スパマーを追いかけろ スパムメールビジネスの裏側

スパマーを追いかけろ ―スパムメールビジネスの裏側

スパマーを追いかけろ ―スパムメールビジネスの裏側

ソフトウェア技術者御用達のオライリーから刊行された本でありながら、技術書ではない。これはスパマーと、彼らを追いつめてスパムメールを根絶しようと奮闘するアンチ・スパマーとの5年間におよぶ闘いを綴ったドキュメンタリーである。

いやはや、まさかオライリーがこんな面白い本を出すとは!もちろん、技術書としては非常に優れた本をいくつも刊行していて、俺も何か勉強しようと思ったら、まずはオライリーの本を探すぐらいに気に入っている。しかし、この本のように単なる読み物として楽しめるものは無かったのではないか?

スパマーがどのように行動し、収益を上げているのかがよくわかる。もっとも、すべて推測できる範囲内であって、特別驚愕するようなアクロバティックなシステムを作り上げているわけではない。結局彼らのやっていることは、ほぼDMをばらまくのと変わらないわけで。

面白いのは、そういうシステム的なところではなく、スパマーという人種がどんな奴らなのか、という点が見える点である。スパマーといっても、置かれている境遇や思想、スパマーになるに至るいきさつがいろいろある。この本だけで7人のスパマーが紹介されるのだが、バラエティに富んで、飽きない。

そして、彼らに対抗するアンチ・スパマー達が魅力的だ。彼らはニュースグループを活用して情報をやりとりし、チームを組んで戦うことが多い。スパマーの個人情報を仕入れて、攻撃用Webサイト作ってさらしたり、スパマーのサイトにDOS攻撃かけたりと大人げない報復攻撃もするが、ブラックリストの構築に、スパム対策の動きが鈍いプロバイダにプレッシャーかけたり、スパマーと癒着して金を受け取っている(!)プロバイダを吊し上げたりと、役に立つこともたくさん実施して成果を上げている。また、AOLのインスタントメッセンジャーを使って、スパマーと対話することまでやっている。どこかから金がでるわけでもないのに、よくぞそこまでやる。よほど怒りが深いのか、それともスパムメール根絶に達成感や充実感を感じているのか。

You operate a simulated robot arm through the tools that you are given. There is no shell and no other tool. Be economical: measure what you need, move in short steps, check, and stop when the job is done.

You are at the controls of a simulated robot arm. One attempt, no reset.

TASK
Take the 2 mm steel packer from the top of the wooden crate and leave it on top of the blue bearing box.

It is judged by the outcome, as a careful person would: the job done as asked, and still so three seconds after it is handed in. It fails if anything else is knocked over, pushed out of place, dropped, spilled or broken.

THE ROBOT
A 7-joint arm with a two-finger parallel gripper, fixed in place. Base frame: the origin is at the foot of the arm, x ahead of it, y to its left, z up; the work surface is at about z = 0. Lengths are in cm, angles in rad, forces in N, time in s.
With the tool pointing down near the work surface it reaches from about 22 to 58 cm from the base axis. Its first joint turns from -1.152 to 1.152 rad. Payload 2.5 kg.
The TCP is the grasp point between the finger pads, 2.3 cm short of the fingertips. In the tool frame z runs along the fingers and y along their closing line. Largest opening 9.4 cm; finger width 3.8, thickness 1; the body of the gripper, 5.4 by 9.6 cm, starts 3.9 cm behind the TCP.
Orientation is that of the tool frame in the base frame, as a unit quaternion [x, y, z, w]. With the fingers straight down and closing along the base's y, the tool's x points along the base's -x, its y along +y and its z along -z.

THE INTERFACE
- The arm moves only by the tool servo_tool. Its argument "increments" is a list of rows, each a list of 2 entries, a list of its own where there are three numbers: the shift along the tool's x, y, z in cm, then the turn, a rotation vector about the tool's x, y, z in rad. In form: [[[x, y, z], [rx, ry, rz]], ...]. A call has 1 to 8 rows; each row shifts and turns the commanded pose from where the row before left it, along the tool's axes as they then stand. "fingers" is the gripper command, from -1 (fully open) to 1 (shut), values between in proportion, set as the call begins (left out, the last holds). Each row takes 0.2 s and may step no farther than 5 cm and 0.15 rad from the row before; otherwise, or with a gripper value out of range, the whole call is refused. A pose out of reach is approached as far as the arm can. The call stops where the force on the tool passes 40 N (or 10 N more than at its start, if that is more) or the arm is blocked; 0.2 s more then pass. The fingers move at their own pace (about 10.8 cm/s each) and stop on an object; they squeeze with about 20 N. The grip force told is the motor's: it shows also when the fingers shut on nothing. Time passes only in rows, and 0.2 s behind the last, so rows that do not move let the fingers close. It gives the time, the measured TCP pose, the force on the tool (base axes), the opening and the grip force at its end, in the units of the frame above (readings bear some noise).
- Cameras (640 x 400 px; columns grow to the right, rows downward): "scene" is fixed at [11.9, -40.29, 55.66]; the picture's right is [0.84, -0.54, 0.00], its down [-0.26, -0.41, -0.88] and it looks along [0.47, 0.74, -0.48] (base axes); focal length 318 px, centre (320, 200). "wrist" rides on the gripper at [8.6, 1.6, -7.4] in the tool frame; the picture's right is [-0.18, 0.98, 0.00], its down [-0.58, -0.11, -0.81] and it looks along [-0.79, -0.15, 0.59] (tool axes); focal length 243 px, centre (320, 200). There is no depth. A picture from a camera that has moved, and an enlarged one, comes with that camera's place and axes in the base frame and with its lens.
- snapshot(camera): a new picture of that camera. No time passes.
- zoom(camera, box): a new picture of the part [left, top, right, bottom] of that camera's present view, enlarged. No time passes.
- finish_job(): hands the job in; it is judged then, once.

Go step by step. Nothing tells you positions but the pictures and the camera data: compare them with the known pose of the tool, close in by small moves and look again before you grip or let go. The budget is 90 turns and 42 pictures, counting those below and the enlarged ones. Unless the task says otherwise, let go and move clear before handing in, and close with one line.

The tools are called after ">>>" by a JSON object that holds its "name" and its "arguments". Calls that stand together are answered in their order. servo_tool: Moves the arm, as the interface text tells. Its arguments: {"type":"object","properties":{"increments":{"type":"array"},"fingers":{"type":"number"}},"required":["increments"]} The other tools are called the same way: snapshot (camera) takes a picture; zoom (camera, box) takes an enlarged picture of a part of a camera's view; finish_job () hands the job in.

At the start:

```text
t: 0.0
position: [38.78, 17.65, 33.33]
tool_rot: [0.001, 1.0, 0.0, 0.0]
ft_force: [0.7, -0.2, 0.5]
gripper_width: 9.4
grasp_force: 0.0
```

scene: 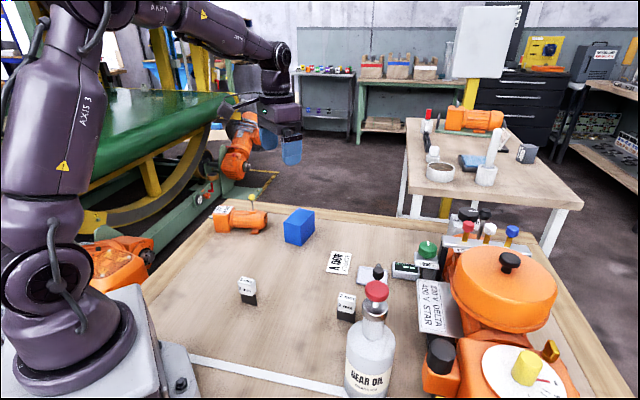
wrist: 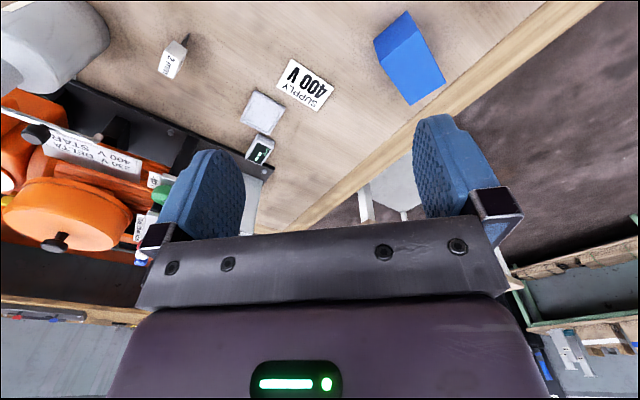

海外のこうしたドキュメンタリーを読んで常々思うのは、あちらの人々のユーモアセンスである。アンチ・スパマー達のやりとり、そしてそこから生まれるスラングはなかなかヒネリが効いていて面白い。攻撃用のWebサイトも、ただただ罵詈雑言を書き連ねるのではなく、何かしら面白い画像やメッセージを作って載せる。魅力的なハッカー文化もこういった土壌があるから生まれたのだろうか。日本人にはなかなかマネできないよなぁ。

以上、読みやすくて面白い本でした。オライリーには今後もこの手の本を出してもらいたいね。